Si en el policial de enigma (Arthur Conan Doyle) el narrador es el ayudante del detective, si en el noir (Dashiell Hammett, Raymond Chandler) el narrador es el propio detective, si en el policial de suspense (Cornell Woolrich) el narrador es la posible víctima, en la obra de Jim Thompson el narrador es el criminal, cualquiera sea la función social que desempeñe, comisario en un pequeño poblado, tahúr en Houston o vendedor puerta a puerta. Y el desafío no es menor, ya que la voz que cuenta debe sostenerse en una personalidad siempre al borde de la psicopatía, capaz de extrema violencia y de su consecuente, inmediata justificación.

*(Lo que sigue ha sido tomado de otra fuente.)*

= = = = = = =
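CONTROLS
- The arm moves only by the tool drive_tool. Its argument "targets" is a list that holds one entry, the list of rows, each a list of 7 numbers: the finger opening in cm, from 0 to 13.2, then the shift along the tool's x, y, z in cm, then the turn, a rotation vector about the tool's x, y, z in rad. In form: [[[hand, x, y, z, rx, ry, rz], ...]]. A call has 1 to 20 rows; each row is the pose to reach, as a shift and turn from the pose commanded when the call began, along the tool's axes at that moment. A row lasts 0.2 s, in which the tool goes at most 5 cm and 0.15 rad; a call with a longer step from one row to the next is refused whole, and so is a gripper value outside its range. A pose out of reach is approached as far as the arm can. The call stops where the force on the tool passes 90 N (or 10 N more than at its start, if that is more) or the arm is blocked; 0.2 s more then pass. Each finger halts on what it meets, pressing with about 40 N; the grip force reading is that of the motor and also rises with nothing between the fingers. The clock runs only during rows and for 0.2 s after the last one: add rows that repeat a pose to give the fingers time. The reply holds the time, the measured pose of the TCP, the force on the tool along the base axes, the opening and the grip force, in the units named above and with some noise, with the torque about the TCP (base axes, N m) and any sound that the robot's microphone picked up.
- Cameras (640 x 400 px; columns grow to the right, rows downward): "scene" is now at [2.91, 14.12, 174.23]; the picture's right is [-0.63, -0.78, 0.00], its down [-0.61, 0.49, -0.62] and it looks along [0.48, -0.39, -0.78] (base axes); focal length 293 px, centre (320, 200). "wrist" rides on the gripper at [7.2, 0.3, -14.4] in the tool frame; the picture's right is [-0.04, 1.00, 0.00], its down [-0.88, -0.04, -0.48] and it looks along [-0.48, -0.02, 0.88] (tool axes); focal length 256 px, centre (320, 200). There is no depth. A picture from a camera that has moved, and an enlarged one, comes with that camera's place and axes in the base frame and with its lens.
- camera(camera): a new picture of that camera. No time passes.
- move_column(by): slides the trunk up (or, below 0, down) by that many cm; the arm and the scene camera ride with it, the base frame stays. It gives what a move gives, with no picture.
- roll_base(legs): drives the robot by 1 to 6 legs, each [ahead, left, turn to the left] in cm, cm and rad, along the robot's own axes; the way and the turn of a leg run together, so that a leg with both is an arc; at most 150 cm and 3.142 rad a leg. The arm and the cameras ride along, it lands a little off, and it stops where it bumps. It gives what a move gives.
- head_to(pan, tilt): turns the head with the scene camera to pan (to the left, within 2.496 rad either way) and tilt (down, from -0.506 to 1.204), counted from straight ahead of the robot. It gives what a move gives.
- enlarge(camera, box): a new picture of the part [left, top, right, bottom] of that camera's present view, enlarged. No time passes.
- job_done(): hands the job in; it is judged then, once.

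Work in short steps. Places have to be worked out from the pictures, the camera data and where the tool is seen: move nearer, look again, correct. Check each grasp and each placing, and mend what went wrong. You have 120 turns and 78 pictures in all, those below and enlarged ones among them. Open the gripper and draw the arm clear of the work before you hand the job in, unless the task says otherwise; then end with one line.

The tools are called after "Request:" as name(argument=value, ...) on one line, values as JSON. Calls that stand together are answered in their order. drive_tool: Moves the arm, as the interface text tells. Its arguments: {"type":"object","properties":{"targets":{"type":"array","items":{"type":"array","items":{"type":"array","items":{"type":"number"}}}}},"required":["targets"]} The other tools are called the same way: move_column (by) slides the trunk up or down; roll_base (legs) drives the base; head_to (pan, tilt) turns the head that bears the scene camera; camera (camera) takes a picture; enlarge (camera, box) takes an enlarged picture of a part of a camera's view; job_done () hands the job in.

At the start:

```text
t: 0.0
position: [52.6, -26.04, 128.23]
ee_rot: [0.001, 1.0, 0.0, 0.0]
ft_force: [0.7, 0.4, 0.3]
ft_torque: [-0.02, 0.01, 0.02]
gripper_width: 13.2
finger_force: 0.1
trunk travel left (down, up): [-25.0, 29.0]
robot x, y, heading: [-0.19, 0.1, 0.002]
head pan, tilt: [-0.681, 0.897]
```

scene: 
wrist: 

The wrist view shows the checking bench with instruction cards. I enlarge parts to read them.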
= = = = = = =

James (Jim) Myers Thompson nació en Oklahoma en 1906 y falleció a los 71 años en California. Tuvo un padre comisario y más tarde empresario petrolero, que fue un verdadero desastre (alcohólico, timador, ludópata, abandónico) pero que sin embargo le sirvió como modelo para algunos de sus personajes más despreciables, en particular para los jefes de policía Lou Ford y Nick Corey, protagonistas de El asesino dentro de mí (1952) y 1.280 almas (1964), acaso sus dos mejores novelas. Desde muy joven el escritor tuvo que desempeñarse en los más diversos trabajos: botones de hotel, camionero, contrabandista de licor, vendedor ambulante, periodista, y de todos ellos robó ideas para la que luego sería una nutrida obra con más de treinta títulos entre novelas, novelas cortas y cuentos. Alguna vez declaró que había treinta y dos maneras de escribir una historia “y yo las he usado todas, pero solo hay una trama: las cosas no son lo que parecen”. Justamente en esa sombría ambigüedad, en ese oscuro límite entre lo que parece pero no es, se desarrollaron sus tramas y crecieron las voces de sus perversos narradores.

En 1931 conoció a quien sería su esposa y tuvo tres hijos. Tras el nacimiento del tercero ella lo obligó a practicarse una vasectomía, lo que él hizo sin discutirlo demasiado. En 1936 se afilió al Partido Comunista Americano, y aunque al poco tiempo tomó distancia de la organización, a principios de los 50 fue denunciado ante el senador Joseph McCarthy. Su alcoholismo lo obligó a frecuentes internaciones. Las tiradas de sus libros, por lo general en ediciones de bolsillo, fueron enormes, pero durante sus últimos años de vida el público pareció olvidarlo. Sin embargo, poco antes de morir le dijo a su mujer que no tirara sus manuscritos, porque estaba seguro de que diez años después se volverían a valorar en su justa medida.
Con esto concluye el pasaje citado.